June 07, 2013 07:07PM
The whole thing is that my printer didn't do this before, so thats rule number one.

Have checked all my wiring, there are no shorts and I have no idea how that could possibly happen since with a Budaschnozzle, the hotend wires are so incredibly well kept in place by the plates above the aluminum heater block..

These temperature fluctuations are logically not a power fail, since they are going off 40 degrees celsius within one second, so it's more likely to be a read failure than a heater cartridge failure. Temperatures don't fluctuate that fast. You cannot 'force' it to instantly cool down a 40º celsius by disconnecting the power source. 40 degrees in a second is impossible. So I am clueless, but am thinking towards the hotend thermistor..

Also I ordered something from QU-BD to insulate the heater block, would be here after 8 days, but now after two weeks, still nothing smiling smiley
Re: Signs of a failing Thermistor?
June 07, 2013 07:35PM
If you suspect its not from thermistor, then could disconnect the thermistor completelly, and check if there are still fluctuations then perhaps then its noise from adc comparators or something similar. Could be noise picked up by thermistor wiring, in which case may separate parts of it to test separatelly, ex. stepper outputs and/or heated bed.
Re: Signs of a failing Thermistor?
June 08, 2013 04:17AM
I'm starting to suspect something is weird on my Sanguino. Today after replacing all the wiring, my Z-axis moved up when I told it to look for home... After restarting the printer a few times, and playing with the wiring, it worked again. I still don't suspect any wire problems, I have measured the connections that are giving me trouble, even wiggled them while measuring and I couldn't find any disconnections.

I notice my hotend is also heating up slower than before now. With half degree increments instead of a whole to two degrees increments.

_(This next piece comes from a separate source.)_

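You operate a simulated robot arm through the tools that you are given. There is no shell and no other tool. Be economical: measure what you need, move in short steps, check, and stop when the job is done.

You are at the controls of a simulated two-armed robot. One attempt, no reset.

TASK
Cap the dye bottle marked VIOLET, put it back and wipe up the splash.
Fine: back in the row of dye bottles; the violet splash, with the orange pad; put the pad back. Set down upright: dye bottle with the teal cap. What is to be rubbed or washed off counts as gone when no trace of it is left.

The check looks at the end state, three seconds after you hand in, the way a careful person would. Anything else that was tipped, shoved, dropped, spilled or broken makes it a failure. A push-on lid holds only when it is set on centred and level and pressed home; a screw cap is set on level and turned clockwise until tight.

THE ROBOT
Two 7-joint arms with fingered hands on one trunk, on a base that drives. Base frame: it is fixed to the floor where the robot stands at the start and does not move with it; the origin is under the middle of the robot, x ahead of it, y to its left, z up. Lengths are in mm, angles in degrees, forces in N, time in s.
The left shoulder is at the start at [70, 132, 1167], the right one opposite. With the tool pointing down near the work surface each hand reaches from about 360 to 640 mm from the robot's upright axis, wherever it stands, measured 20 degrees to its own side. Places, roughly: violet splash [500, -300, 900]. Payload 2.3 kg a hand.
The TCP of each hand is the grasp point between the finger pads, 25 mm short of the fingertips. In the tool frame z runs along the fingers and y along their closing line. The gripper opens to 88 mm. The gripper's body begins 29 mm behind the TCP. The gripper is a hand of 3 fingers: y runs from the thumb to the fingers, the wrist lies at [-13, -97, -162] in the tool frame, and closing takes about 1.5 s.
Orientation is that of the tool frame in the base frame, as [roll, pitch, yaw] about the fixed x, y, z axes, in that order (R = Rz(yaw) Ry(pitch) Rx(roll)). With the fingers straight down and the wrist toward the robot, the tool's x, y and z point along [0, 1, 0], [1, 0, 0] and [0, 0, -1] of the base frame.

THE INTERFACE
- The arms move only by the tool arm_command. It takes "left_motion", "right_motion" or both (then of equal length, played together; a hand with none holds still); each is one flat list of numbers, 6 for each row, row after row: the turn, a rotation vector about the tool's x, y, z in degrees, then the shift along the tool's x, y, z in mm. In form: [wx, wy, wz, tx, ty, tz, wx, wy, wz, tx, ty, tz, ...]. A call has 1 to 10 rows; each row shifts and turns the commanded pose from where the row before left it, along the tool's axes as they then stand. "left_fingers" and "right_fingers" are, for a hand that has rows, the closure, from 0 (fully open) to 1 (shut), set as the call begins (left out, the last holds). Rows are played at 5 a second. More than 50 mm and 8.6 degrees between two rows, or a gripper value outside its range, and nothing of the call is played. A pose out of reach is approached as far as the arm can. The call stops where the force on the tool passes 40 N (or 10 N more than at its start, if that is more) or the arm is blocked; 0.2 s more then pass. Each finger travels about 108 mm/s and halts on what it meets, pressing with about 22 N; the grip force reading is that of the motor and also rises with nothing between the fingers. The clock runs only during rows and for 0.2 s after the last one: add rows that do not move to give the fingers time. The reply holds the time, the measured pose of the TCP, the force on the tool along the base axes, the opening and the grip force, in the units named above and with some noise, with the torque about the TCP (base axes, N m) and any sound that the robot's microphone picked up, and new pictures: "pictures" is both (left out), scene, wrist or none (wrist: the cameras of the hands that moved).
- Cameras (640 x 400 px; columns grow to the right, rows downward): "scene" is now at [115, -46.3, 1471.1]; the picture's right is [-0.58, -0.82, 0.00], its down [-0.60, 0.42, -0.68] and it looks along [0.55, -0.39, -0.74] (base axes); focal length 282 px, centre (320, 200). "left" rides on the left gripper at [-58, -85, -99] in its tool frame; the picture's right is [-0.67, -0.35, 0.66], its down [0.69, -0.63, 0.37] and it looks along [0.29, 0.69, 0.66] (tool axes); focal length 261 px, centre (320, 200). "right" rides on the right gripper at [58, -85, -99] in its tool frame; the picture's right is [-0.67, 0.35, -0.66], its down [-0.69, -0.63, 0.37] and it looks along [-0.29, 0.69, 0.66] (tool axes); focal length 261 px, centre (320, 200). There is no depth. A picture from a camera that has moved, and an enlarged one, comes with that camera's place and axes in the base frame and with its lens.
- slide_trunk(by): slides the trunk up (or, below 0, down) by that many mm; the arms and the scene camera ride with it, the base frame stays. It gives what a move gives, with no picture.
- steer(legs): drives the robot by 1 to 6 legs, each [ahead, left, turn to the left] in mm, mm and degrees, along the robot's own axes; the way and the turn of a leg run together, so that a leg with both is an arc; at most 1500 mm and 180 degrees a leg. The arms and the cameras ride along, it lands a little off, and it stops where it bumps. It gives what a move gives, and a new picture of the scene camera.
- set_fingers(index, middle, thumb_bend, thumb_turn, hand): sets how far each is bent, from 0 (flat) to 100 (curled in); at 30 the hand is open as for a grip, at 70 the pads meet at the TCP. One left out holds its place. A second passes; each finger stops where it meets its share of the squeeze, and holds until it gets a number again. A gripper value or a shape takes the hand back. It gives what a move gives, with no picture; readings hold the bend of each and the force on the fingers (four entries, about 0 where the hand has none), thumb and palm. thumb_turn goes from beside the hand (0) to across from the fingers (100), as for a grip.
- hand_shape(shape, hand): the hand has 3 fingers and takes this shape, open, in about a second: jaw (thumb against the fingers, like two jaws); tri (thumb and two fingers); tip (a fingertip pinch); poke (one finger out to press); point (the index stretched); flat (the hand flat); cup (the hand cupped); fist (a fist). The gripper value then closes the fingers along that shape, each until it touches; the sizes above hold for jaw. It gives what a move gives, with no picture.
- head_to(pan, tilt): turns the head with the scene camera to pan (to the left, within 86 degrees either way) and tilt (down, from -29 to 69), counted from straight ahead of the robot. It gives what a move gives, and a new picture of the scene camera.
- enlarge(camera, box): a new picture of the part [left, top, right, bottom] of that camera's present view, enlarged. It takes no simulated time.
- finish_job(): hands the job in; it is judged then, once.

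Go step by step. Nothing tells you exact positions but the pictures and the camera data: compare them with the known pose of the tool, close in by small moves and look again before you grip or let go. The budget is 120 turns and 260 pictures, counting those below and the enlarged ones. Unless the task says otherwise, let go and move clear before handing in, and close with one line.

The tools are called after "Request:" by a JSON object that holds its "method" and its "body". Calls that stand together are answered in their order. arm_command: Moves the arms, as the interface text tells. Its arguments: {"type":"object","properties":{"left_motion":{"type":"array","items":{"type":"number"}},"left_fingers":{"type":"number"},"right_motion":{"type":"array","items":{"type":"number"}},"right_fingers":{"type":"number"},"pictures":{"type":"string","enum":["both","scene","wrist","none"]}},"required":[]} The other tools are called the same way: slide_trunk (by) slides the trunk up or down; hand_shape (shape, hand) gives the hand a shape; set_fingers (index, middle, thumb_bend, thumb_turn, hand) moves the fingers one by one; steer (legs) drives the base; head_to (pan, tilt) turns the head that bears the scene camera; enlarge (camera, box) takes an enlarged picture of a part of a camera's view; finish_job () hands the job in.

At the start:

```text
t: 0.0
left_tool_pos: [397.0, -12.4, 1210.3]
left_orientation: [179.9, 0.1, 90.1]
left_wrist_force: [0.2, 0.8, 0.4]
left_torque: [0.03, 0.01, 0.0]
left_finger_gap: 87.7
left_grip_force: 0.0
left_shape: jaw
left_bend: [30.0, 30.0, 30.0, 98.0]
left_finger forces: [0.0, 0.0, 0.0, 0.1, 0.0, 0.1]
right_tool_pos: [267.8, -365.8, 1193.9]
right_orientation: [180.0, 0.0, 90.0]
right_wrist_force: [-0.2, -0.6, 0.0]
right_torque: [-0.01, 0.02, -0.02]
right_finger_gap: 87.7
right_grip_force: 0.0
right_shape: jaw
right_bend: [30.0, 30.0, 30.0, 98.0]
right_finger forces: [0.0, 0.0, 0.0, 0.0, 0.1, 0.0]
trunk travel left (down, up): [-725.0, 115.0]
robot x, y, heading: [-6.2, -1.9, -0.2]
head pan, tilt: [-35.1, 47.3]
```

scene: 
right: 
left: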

Maybe it's the ceramic cartridge failing, but I can't believe it has anything to do with it since the quick temperature shifts are impossible to happen that quick. Also checked the connections for the ceramic cartridge, it's completely insulated, doesn't make any shorts, not even on the hotend. I really hope my QU-BD order comes in one of these days. I've been waiting almost 14 days now grinning smiley
Re: Signs of a failing Thermistor?
February 27, 2014 06:35PM

I have a very similar problem. however Im running on a ramps 1.4 nad if Im also using the G3D nozle.
Although this is an old topic, has a solution been found?

In my case the temp reading drops instantaneously and is held there (or jumps around at a faulty temp) for a random amount of time and then the actual temp value is read, in some instances (more often than I should like) the actual hotend reaches a temp value which is too high and then the firmware auto-shutsdown the print. This leads me to believe that the board still recieves the temp signal and corrects according only that the reading mechanism must be the faulty part.

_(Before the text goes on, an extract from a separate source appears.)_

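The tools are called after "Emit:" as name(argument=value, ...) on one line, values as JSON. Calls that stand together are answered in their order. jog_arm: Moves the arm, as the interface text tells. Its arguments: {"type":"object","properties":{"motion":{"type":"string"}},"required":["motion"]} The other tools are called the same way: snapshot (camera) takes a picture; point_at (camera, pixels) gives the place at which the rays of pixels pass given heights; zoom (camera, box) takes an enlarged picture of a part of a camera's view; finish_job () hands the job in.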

I should add that I also changed the pin to which the hot end thermostat was connected to and I am still getting this weird drop.

I thought what I'd do was
Re: Signs of a failing Thermistor?
February 27, 2014 07:55PM
Check that you haven't got a resistance between the hot end and the thermistor somehow. Shorts are bad, but a high resistance (say 10K-10Mohm) is even harder to debug. Unfortunately many glues suitable for use on hot ends can be somewhat conductive. Where possible, avoid applying any to pins on either the hot end heater (eg: resistor leads, etc) or the thermistor leads.

The thermistor is (usually) anything up to 100Kohm at low temperatures. If you have any resistance between the hot end (which is 12V normally unless you're running a higher supply) and the thermistor, this will feed into your thermistor signal line, skewing the temps. If that voltage on the thermistor signal line gets too high, you can actually damage your electronics (most don't have over-voltage protection on the thermistor pins).
Re: Signs of a failing Thermistor?
February 27, 2014 08:11PM
hi I'm not sure what you mean with the resistor being between the thermos tor and the hot end. I've connected them both to the RAMPS 1.4 board directly haven't soldered on any resistor, so unless the board comes with it pre soldered l wouldn't know.

As for glues I haven't used any anything has been soldered on, I don't know about the hotend heater it came attached to its cables.

And I have set my voltage supply to 13 Volts (I used to have it on 12 volts chwnyiy voltage had no effect on this phenomenon)
Re: Signs of a failing Thermistor?
February 28, 2014 01:40AM
Not an actual resistor. Some high-temp glues can act like a resistor if they are in contact with the metal leads of either the hot end heater or the thermistor.

Use a multimeter, and measure the resistance between one of the thermistor leads and one side of your hot end heating element (whether it's a resistor, nichrome wire or a heating cartridge). If that is >100Mohm, try measuring the other side of the thermistor.

If you have a link to the type of hot end you are using, I might be able to explain it better (using it as the example)?

Edited 1 time(s). Last edit at 02/28/2014 01:40AM by Cefiar.
Re: Signs of a failing Thermistor?
February 28, 2014 05:09AM

The hotend Im using is one purchased from 3dgadgets: Budaschnozzle 1.1
with a ceramic cartridge heater : ceramic heater

I measured the resistance in the following manner:
whilst powered down and disconnected from the power source:
Result = as low as 1.45 MOhms (although the value slowly decreased, and I tried this between both thermistor pins and both hot end power connections on the ramps board (so neg to neg, pos to pos, neg to pos, pos to neg))

when the power supply is connected this value drops to about 1000 Ohms

when connected and both hot end and heat bed engaged in heating the values drop (to about 1.40-1.20 MOhms) as it reaches the desired temp at which point it shuts of.